Dijelaskannya, janji kampanye yang disampaikan bukan menyangkut satu orang saja, tapi meliputi hajat hidup orang banyak yang harus direalisasikan oleh sipembuat janji ketika ia terpilih .

Ia mengatakan kendati janji adalah utang, namun dalam menagih juga patut melihat kondisi orang tersebut apakah sudah mampu memenuhi atau belum.

Mengutip Firman Allah dalam Al Quran, surat Al-baqarah ayat 280 yang artinya menyebutkan "Dan jika orang yang berhutang itu dalam kesukaran, maka berilah tangguh sampai dia berkelapangan. Dan menyedekahkan (sebagian atau semua utang) itu, lebih baik bagimu, jika kamu mengetahui".

Namun sebaliknya, apabila sudah sanggup melunasi utang atau memenuhi janji tetapi tidak menunaikannya maka itu bentuk penganiayaan, sebagaimana sabda Rasulullah SAW.  "Penangguhan pembayaran utang oleh yang mampu adalah penganiayaan".

Saat memberikan materi kepada jamaah pengajian KWPSI, H Mutiara Fahmi juga menceritakan tentang Pemilu dalam sejarah Islam. Ketika wafatnya Nabi Muhammad SAW, para sahabat terpilah-pilah dalam berbagai kelompok untuk mendukung khalifah dari sukunya masing-masing.

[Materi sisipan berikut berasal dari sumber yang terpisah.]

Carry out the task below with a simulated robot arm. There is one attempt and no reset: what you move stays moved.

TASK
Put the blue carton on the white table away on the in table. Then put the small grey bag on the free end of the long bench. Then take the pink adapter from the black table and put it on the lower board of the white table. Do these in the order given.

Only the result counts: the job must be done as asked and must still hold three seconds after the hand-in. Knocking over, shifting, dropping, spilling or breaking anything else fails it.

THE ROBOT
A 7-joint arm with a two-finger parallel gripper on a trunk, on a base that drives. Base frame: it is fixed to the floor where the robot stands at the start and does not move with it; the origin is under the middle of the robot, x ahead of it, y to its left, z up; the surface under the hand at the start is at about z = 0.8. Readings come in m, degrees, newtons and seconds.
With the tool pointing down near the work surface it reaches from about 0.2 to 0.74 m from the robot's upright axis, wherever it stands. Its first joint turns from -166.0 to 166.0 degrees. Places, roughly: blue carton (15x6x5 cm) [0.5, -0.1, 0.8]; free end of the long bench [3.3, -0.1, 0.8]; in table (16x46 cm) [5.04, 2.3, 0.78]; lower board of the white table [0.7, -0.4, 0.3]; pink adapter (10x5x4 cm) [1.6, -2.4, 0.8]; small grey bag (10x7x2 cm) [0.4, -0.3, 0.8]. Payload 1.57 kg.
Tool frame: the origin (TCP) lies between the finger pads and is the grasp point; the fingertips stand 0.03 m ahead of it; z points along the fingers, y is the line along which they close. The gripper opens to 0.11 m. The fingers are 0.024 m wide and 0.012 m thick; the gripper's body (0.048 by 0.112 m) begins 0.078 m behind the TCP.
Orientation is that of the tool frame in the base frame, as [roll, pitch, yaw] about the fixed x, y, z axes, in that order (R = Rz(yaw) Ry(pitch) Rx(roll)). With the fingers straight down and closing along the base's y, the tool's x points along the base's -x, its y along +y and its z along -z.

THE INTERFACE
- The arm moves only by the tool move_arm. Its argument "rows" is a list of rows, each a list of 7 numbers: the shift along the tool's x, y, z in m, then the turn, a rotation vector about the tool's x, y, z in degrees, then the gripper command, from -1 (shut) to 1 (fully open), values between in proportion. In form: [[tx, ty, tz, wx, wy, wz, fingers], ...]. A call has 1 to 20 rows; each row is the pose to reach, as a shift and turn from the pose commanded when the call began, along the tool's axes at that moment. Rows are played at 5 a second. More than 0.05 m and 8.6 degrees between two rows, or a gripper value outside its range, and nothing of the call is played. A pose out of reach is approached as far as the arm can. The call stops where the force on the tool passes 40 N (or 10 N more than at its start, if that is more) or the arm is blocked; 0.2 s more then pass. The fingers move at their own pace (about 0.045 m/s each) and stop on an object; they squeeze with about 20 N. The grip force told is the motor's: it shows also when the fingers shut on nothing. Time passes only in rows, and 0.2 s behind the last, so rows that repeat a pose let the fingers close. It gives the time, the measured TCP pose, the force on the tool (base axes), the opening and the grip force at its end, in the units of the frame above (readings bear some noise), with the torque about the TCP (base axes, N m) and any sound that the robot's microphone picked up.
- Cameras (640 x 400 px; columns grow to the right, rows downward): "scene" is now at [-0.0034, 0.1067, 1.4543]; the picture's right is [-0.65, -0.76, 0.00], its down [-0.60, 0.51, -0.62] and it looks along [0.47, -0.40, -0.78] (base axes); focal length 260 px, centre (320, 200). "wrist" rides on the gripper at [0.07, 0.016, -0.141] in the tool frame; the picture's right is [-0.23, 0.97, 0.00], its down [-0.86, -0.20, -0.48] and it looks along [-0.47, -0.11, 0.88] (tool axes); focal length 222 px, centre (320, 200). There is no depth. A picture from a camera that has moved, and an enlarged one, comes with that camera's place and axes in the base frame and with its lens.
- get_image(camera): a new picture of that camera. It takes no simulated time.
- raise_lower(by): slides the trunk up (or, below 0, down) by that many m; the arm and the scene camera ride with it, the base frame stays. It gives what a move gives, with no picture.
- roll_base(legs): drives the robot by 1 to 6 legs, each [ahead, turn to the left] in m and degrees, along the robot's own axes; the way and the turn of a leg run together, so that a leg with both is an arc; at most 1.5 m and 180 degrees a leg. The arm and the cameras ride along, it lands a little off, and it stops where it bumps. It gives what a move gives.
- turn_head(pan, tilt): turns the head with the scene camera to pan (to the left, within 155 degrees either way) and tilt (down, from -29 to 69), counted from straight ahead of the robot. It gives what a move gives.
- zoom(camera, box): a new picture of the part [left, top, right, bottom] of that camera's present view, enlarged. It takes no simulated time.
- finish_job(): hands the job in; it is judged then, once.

Kaum Anshar mengkampanyekan ketokohan sahabat-sahabat yang layak menurut meraka, begitu juga kaum Muhajirin, Bani Saadah dan suku lain. "Itu adalah bentuk kampanye yang kita kenal dalam sistem pemilu saat itu sekalipun tehnis dan media yang digunakan seadanya." kata dia menambahkan.

Begitu juga pemungutan suara di Tempat Pemungutan Suara (TPS) saat ini sama halnya dengan pembaiatan yang dilakukan secara perorang dan berkelompok datang membaiat Abu Bakar sebagai khalifah pertama.

Kemudian coblos di zaman sekarang bisa dianalogikan dengan baiat zaman dahulu.

"Yang terpenting disini adalah subtansinya ada. Soal mekanisme itu disesuaikan menurut zaman," kata kandidat Doktor pada Universitas Kairo, Mesir.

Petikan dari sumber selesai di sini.